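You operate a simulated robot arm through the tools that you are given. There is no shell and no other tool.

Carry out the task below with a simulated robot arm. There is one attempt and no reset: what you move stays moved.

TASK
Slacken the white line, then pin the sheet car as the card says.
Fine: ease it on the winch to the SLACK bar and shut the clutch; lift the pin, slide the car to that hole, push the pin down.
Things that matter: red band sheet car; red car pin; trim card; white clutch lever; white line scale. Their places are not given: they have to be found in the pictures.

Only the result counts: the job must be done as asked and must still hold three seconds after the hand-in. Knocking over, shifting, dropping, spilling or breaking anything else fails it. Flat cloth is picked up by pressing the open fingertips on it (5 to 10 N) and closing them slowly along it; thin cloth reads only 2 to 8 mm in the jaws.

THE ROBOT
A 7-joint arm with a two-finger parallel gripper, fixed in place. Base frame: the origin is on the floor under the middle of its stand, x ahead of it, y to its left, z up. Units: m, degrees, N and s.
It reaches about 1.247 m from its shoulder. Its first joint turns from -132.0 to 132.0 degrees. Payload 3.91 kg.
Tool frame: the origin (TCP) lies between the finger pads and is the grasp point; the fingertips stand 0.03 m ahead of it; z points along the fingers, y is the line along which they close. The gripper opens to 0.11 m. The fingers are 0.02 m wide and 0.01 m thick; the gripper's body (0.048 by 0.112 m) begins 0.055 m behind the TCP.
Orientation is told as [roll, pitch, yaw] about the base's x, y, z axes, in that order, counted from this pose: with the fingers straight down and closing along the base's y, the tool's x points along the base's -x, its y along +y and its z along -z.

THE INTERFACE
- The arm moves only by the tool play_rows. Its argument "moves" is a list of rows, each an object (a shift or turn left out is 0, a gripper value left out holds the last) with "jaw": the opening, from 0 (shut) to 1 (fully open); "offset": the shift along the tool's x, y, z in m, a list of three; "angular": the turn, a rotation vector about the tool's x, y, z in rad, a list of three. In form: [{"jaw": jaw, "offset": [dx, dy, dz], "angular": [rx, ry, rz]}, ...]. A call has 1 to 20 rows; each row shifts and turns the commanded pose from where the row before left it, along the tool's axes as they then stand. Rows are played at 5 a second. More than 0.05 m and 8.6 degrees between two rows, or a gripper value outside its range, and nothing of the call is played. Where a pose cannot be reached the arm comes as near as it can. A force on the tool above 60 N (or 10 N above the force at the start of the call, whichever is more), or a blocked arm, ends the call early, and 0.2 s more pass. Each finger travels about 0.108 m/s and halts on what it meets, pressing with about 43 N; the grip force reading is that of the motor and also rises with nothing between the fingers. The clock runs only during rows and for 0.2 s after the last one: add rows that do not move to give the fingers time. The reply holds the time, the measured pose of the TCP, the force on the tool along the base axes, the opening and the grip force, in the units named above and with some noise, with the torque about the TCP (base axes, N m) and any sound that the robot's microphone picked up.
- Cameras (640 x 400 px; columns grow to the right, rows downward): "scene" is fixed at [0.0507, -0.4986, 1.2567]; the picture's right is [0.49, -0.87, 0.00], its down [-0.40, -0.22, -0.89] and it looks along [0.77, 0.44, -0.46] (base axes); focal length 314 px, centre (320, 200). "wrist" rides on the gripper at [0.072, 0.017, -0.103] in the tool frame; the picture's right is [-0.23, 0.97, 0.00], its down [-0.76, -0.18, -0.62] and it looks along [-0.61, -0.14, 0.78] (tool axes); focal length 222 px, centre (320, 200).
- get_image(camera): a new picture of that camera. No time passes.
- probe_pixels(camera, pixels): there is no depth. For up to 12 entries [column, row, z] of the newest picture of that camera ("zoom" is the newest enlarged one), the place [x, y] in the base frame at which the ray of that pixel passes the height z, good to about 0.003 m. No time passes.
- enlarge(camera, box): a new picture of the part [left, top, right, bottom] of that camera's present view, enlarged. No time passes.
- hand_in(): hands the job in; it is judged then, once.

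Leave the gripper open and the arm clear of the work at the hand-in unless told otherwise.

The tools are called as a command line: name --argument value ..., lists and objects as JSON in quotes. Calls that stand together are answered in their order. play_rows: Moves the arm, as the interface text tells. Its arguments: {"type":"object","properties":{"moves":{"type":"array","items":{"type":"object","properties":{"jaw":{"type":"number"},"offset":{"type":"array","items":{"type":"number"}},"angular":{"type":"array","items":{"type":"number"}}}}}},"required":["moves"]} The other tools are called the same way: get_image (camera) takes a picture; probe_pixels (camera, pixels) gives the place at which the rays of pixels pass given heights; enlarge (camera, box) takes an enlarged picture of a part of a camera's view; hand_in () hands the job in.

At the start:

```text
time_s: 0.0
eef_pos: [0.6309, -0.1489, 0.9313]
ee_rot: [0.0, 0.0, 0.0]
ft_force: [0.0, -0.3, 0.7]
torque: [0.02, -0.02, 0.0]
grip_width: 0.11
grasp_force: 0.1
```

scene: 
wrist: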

::::::::::

*GOAL OF THE EXERCISE*: Give the data again, exactly as it stands.

*EXERCISE ANSWER*:
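You operate a simulated robot arm through the tools that you are given. There is no shell and no other tool.

Carry out the task below with a simulated robot arm. There is one attempt and no reset: what you move stays moved.

TASK
Slacken the white line, then pin the sheet car as the card says.
Fine: ease it on the winch to the SLACK bar and shut the clutch; lift the pin, slide the car to that hole, push the pin down.
Things that matter: red band sheet car; red car pin; trim card; white clutch lever; white line scale. Their places are not given: they have to be found in the pictures.

Only the result counts: the job must be done as asked and must still hold three seconds after the hand-in. Knocking over, shifting, dropping, spilling or breaking anything else fails it. Flat cloth is picked up by pressing the open fingertips on it (5 to 10 N) and closing them slowly along it; thin cloth reads only 2 to 8 mm in the jaws.

THE ROBOT
A 7-joint arm with a two-finger parallel gripper, fixed in place. Base frame: the origin is on the floor under the middle of its stand, x ahead of it, y to its left, z up. Units: m, degrees, N and s.
It reaches about 1.247 m from its shoulder. Its first joint turns from -132.0 to 132.0 degrees. Payload 3.91 kg.
Tool frame: the origin (TCP) lies between the finger pads and is the grasp point; the fingertips stand 0.03 m ahead of it; z points along the fingers, y is the line along which they close. The gripper opens to 0.11 m. The fingers are 0.02 m wide and 0.01 m thick; the gripper's body (0.048 by 0.112 m) begins 0.055 m behind the TCP.
Orientation is told as [roll, pitch, yaw] about the base's x, y, z axes, in that order, counted from this pose: with the fingers straight down and closing along the base's y, the tool's x points along the base's -x, its y along +y and its z along -z.

THE INTERFACE
- The arm moves only by the tool play_rows. Its argument "moves" is a list of rows, each an object (a shift or turn left out is 0, a gripper value left out holds the last) with "jaw": the opening, from 0 (shut) to 1 (fully open); "offset": the shift along the tool's x, y, z in m, a list of three; "angular": the turn, a rotation vector about the tool's x, y, z in rad, a list of three. In form: [{"jaw": jaw, "offset": [dx, dy, dz], "angular": [rx, ry, rz]}, ...]. A call has 1 to 20 rows; each row shifts and turns the commanded pose from where the row before left it, along the tool's axes as they then stand. Rows are played at 5 a second. More than 0.05 m and 8.6 degrees between two rows, or a gripper value outside its range, and nothing of the call is played. Where a pose cannot be reached the arm comes as near as it can. A force on the tool above 60 N (or 10 N above the force at the start of the call, whichever is more), or a blocked arm, ends the call early, and 0.2 s more pass. Each finger travels about 0.108 m/s and halts on what it meets, pressing with about 43 N; the grip force reading is that of the motor and also rises with nothing between the fingers. The clock runs only during rows and for 0.2 s after the last one: add rows that do not move to give the fingers time. The reply holds the time, the measured pose of the TCP, the force on the tool along the base axes, the opening and the grip force, in the units named above and with some noise, with the torque about the TCP (base axes, N m) and any sound that the robot's microphone picked up.
- Cameras (640 x 400 px; columns grow to the right, rows downward): "scene" is fixed at [0.0507, -0.4986, 1.2567]; the picture's right is [0.49, -0.87, 0.00], its down [-0.40, -0.22, -0.89] and it looks along [0.77, 0.44, -0.46] (base axes); focal length 314 px, centre (320, 200). "wrist" rides on the gripper at [0.072, 0.017, -0.103] in the tool frame; the picture's right is [-0.23, 0.97, 0.00], its down [-0.76, -0.18, -0.62] and it looks along [-0.61, -0.14, 0.78] (tool axes); focal length 222 px, centre (320, 200).
- get_image(camera): a new picture of that camera. No time passes.
- probe_pixels(camera, pixels): there is no depth. For up to 12 entries [column, row, z] of the newest picture of that camera ("zoom" is the newest enlarged one), the place [x, y] in the base frame at which the ray of that pixel passes the height z, good to about 0.003 m. No time passes.
- enlarge(camera, box): a new picture of the part [left, top, right, bottom] of that camera's present view, enlarged. No time passes.
- hand_in(): hands the job in; it is judged then, once.

Leave the gripper open and the arm clear of the work at the hand-in unless told otherwise.

The tools are called as a command line: name --argument value ..., lists and objects as JSON in quotes. Calls that stand together are answered in their order. play_rows: Moves the arm, as the interface text tells. Its arguments: {"type":"object","properties":{"moves":{"type":"array","items":{"type":"object","properties":{"jaw":{"type":"number"},"offset":{"type":"array","items":{"type":"number"}},"angular":{"type":"array","items":{"type":"number"}}}}}},"required":["moves"]} The other tools are called the same way: get_image (camera) takes a picture; probe_pixels (camera, pixels) gives the place at which the rays of pixels pass given heights; enlarge (camera, box) takes an enlarged picture of a part of a camera's view; hand_in () hands the job in.

At the start:

```text
time_s: 0.0
eef_pos: [0.6309, -0.1489, 0.9313]
ee_rot: [0.0, 0.0, 0.0]
ft_force: [0.0, -0.3, 0.7]
torque: [0.02, -0.02, 0.0]
grip_width: 0.11
grasp_force: 0.1
```

scene: 
wrist: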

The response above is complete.